* **YOUR TASKS**
1) Provide the original wording of the text passage from "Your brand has" as far as "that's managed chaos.".
2) Produce the text that comes next in the text passage.

* **RECORDED DATA**
** Begin **

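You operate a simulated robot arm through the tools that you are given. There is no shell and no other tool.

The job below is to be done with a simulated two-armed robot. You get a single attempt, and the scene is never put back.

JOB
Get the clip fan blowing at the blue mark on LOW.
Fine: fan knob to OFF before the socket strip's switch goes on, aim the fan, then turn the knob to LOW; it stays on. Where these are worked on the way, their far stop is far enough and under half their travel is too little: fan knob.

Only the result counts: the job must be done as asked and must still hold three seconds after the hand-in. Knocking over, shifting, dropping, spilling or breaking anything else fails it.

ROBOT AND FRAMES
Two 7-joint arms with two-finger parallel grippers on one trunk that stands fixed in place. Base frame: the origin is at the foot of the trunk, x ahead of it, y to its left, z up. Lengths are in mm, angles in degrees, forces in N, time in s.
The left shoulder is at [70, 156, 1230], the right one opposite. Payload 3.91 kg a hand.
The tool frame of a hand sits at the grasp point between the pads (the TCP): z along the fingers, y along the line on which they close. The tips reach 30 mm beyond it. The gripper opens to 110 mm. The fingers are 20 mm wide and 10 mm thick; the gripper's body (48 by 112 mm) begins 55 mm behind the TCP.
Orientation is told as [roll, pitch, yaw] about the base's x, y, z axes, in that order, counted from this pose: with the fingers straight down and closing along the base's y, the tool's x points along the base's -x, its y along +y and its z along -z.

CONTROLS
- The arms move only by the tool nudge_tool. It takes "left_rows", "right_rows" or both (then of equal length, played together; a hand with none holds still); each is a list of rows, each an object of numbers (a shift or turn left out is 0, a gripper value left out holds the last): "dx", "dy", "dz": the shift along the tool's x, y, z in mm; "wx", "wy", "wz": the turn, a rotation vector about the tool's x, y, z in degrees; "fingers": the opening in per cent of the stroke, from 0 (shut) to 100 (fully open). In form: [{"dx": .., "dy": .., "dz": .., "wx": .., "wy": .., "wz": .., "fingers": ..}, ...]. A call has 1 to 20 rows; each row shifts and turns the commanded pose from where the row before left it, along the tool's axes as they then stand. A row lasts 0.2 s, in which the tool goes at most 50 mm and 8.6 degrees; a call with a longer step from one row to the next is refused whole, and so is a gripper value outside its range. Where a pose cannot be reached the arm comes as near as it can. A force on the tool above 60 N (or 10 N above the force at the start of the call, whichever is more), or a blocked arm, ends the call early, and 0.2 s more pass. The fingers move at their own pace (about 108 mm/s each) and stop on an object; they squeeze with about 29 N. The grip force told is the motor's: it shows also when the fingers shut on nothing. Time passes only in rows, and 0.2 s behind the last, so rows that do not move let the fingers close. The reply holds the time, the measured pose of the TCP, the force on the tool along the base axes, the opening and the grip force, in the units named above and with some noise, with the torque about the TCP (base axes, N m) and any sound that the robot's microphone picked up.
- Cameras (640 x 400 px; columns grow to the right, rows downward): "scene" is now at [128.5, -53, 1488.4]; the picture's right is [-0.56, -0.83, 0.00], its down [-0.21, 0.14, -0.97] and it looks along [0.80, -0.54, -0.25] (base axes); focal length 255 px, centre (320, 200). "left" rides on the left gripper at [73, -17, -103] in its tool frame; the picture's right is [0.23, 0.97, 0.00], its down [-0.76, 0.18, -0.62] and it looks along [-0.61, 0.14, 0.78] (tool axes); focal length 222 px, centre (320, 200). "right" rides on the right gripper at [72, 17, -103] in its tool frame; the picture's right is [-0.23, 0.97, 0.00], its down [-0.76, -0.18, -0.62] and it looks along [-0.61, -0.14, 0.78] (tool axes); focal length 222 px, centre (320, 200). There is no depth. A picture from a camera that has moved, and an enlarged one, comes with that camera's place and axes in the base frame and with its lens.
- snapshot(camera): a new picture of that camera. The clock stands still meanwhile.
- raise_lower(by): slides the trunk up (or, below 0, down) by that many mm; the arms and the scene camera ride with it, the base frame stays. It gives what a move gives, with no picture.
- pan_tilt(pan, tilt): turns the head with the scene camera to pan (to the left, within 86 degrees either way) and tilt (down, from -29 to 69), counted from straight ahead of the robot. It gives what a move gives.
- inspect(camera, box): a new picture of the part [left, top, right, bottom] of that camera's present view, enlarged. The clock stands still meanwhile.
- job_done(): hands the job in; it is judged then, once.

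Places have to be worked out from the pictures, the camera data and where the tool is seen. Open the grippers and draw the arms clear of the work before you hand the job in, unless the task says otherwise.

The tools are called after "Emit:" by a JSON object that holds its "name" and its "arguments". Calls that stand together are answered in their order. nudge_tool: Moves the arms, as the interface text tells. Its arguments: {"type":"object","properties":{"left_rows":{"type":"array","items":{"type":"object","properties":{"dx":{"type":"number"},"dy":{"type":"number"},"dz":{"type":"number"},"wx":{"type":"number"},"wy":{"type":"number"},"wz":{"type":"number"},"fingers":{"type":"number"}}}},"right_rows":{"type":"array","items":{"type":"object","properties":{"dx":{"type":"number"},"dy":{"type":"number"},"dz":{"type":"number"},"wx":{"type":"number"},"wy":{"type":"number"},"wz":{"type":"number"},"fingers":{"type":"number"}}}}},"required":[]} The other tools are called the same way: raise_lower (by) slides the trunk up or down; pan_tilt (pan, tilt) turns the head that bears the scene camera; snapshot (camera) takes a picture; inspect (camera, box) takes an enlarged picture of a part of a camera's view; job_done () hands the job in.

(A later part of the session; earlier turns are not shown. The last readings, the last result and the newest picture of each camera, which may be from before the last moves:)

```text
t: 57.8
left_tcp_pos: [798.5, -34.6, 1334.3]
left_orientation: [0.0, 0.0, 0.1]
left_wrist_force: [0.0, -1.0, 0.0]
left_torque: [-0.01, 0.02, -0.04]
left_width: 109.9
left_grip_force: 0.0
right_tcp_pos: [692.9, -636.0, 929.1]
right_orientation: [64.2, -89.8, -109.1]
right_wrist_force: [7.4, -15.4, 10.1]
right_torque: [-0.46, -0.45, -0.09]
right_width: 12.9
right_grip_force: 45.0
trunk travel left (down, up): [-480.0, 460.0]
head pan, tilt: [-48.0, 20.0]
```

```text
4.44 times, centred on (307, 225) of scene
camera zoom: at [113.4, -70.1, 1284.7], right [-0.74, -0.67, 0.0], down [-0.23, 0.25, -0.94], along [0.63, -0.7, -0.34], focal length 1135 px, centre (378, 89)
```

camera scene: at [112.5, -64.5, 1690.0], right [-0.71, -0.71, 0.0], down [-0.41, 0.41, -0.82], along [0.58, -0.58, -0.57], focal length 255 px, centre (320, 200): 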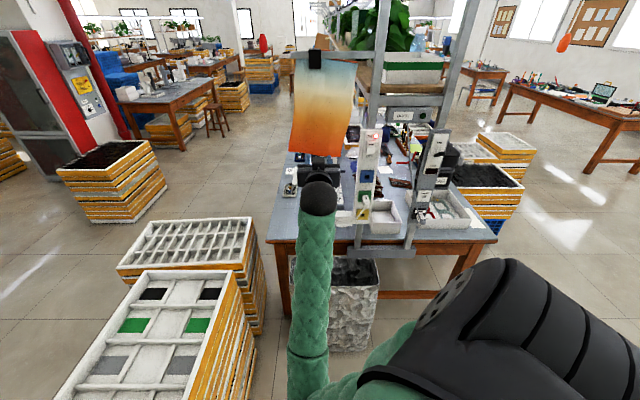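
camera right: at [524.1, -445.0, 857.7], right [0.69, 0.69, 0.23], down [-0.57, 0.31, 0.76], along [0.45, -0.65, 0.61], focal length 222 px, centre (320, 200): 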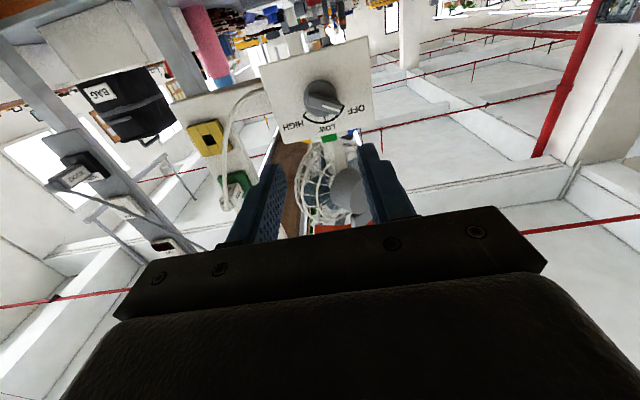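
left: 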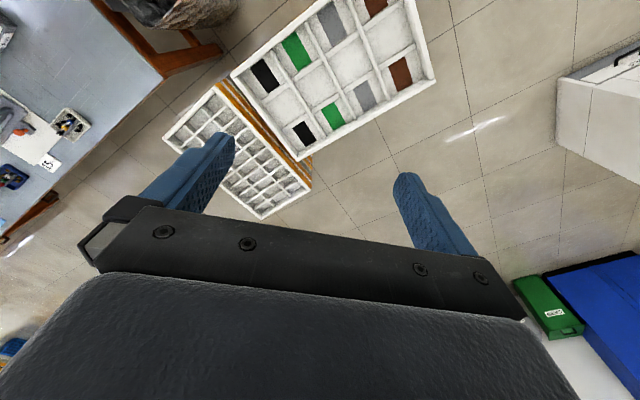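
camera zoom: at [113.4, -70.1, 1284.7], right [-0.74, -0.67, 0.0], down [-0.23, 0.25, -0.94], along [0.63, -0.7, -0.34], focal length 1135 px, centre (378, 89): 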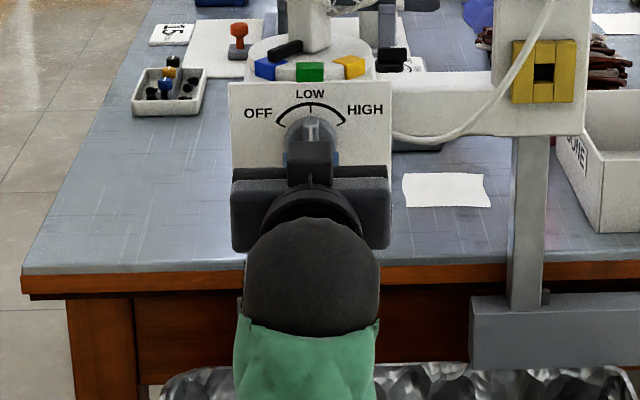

** End **

* **TEXT PASSAGE**
** Begin **

Growth systems. Built to compound.

Most brands have marketing optimised for vanity, finance optimised for survival, and ops optimised for not breaking. We pull all three into rhythm towards one business goal.

If any of these sound familiar, we should talk.

These are the most common reasons ambitious brands plateau.

You're growing but you don't know what you're building towards.

A revenue target isn't a business goal. Without knowing the destination, every decision is a guess and every pound spent is a gamble.

Finance and marketing aren't working from the same numbers.

When the team spending the money and the team counting it aren't aligned, every growth decision is built on a different version of the truth.

Your brand has multiple personalities.

When each team is optimising for their own goals, you end up with two versions of your brand pulling in opposite directions. The customer feels it. The numbers show it.

You have three agencies and no coherent strategy.

Each one is optimising for their own metric. Nobody is optimising for the business goal. That's not a growth strategy, that's managed chaos.

You're spending more but not gaining more.

Increasing budget without understanding what's working doesn't accelerate growth. It accelerates the problem.

You don't know what it actually costs to acquire a customer.

Without understanding your margins, your acquisition costs and your customer value, every growth decision is built on assumption not fact.

You think you're moving fast. You're just burning money.

Testing without a system isn't agile. It's expensive guesswork dressed up as strategy.

You keep running out of your best sellers.

** End **

* **RESPONSES BY TASK**
1)
Your brand has multiple personalities.

When each team is optimising for their own goals, you end up with two versions of your brand pulling in opposite directions. The customer feels it. The numbers show it.

You have three agencies and no coherent strategy.

Each one is optimising for their own metric. Nobody is optimising for the business goal. That's not a growth strategy, that's managed chaos.

2)
When ops and marketing aren't joined up, demand and supply are always one step apart. Your best product is the one you can never keep in stock.

The business doesn't run without you.

Every decision routes through the founder. Growth has made the bottleneck more expensive, not less. Names founder dependency directly.

Retention is an afterthought. Acquisition is everything.

Buying the same customer twice is the most expensive way to grow. Your best source of revenue is already in your database.

You make decisions on last month's data.

By the time the report lands the moment has passed. Real growth decisions need real time visibility. Without it you're always reacting, never leading.

You don't have a plan.

No strategy. No forecast. No goal. Just activity. And activity without direction is the most expensive thing a growing brand can run.

This is how we fix it.

Cadence is a seven stage brand growth framework that aligns your marketing, finance and ops around one clear goal. Installed into your business. Run with rhythm. Built to compound.

Commit

Most brands at this level haven't actually committed to anything. They want to grow. Grow into what? Built to sell in five years runs a different playbook to built for dividend runs a different playbook to built to raise.

The strategy changes. The metrics change. The decisions change.

Until the founder picks one and commits, every other stage is guesswork. So we start here. One destination. Named, dated, signed off by leadership. No drift. No "we'll figure it out as we go." The Commit stage is the founder making the call they've been avoiding. Everything that follows is built around that call.

Analyse

Now we go deep across the three lanes most agencies never look at together. Marketing, finance, ops. In one picture. Because the real problems aren't sitting neatly inside one function. They're hiding in the gaps between them.

Marketing promising a customer the margins can't support.

Ops set up for last year's demand.

Finance reporting numbers the marketing team has never seen.

We surface all of it. Where the money's actually leaking. Where the opportunity actually is. Who's actually buying versus who you think is buying. The analysis isn't just data. It's data combined with what the founder already knows about the business that no spreadsheet will tell us. Both matter. This isn't a free audit. It's a paid, rigorous process because the insight itself is worth money.

Distill

Analyse gives you everything. Distil gives you the path.

There may be ten opportunities in the business. We will not focus on ten things. We will pick the three that move the needle and build the plan around them.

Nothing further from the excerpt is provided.